**EXERCISE INSTRUCTIONS**
Return each line that holds the word "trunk".

**DATA EXTRACT**
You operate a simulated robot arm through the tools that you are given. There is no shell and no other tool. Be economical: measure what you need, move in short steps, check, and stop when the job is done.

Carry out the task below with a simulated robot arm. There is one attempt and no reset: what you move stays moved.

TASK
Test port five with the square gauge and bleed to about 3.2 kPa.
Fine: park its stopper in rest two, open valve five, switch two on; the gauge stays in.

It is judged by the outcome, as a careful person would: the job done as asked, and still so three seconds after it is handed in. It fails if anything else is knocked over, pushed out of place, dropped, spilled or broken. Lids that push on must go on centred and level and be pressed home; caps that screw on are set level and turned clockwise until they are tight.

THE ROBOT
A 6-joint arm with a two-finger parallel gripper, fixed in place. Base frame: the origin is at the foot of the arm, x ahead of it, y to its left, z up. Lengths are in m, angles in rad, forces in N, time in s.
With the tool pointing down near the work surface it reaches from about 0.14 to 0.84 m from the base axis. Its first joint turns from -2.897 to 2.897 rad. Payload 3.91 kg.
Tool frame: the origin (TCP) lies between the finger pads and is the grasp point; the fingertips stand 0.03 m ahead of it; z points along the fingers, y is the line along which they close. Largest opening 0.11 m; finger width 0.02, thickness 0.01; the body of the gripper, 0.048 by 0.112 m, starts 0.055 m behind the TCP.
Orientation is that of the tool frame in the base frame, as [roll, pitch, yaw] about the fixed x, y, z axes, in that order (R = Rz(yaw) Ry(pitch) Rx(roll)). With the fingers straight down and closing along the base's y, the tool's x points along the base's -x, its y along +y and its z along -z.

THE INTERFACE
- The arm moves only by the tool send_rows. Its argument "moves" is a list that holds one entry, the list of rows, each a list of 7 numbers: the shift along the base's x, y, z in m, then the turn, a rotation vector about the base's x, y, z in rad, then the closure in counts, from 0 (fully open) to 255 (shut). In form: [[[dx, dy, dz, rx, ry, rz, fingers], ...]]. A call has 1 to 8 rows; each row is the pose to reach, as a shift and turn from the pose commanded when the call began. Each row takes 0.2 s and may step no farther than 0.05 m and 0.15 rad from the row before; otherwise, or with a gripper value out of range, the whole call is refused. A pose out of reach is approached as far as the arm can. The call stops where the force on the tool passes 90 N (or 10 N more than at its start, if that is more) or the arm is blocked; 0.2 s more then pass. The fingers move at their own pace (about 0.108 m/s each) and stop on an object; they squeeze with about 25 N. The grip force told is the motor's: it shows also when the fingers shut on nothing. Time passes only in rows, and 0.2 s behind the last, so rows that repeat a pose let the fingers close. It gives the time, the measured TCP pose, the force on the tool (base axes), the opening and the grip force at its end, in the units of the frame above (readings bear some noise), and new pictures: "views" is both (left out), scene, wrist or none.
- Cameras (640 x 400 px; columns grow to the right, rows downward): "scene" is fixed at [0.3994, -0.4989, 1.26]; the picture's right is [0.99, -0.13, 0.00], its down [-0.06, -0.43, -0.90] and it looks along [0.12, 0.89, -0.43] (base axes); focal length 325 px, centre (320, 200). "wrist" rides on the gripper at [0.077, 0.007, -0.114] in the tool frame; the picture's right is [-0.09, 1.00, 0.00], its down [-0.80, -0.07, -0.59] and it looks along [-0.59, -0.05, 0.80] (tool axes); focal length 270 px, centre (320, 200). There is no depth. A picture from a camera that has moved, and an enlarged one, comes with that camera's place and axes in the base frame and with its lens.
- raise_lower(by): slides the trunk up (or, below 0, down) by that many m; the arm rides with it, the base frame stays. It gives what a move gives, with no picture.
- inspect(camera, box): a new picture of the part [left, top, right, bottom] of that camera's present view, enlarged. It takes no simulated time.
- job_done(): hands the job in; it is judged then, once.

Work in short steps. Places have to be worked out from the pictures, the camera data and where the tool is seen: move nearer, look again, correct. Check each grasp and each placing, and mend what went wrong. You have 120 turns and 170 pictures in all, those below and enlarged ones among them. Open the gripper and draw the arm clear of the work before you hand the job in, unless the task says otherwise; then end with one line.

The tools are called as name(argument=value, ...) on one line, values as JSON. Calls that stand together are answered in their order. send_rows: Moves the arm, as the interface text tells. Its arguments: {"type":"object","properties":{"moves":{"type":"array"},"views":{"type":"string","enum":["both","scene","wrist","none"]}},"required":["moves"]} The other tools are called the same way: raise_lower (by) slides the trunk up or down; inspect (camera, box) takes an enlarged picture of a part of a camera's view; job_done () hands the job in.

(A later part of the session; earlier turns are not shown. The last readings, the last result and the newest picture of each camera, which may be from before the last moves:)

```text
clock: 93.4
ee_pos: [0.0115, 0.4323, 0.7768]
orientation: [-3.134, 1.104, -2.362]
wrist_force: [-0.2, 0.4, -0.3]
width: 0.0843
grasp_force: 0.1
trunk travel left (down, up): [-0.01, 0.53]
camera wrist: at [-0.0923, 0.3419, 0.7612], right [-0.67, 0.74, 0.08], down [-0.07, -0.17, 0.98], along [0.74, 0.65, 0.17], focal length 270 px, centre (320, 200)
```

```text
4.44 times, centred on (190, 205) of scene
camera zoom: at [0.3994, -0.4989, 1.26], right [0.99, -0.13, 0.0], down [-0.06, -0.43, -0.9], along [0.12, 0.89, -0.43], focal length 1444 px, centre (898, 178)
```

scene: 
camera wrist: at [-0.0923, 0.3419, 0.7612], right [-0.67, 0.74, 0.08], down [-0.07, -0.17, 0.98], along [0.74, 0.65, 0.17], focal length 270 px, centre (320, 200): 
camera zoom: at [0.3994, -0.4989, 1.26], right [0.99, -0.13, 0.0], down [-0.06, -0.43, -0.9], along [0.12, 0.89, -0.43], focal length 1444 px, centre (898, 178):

**ANSWER TO THIS PROBLEM**
- raise_lower(by): slides the trunk up (or, below 0, down) by that many m; the arm rides with it, the base frame stays. It gives what a move gives, with no picture.
The tools are called as name(argument=value, ...) on one line, values as JSON. Calls that stand together are answered in their order. send_rows: Moves the arm, as the interface text tells. Its arguments: {"type":"object","properties":{"moves":{"type":"array"},"views":{"type":"string","enum":["both","scene","wrist","none"]}},"required":["moves"]} The other tools are called the same way: raise_lower (by) slides the trunk up or down; inspect (camera, box) takes an enlarged picture of a part of a camera's view; job_done () hands the job in.
trunk travel left (down, up): [-0.01, 0.53]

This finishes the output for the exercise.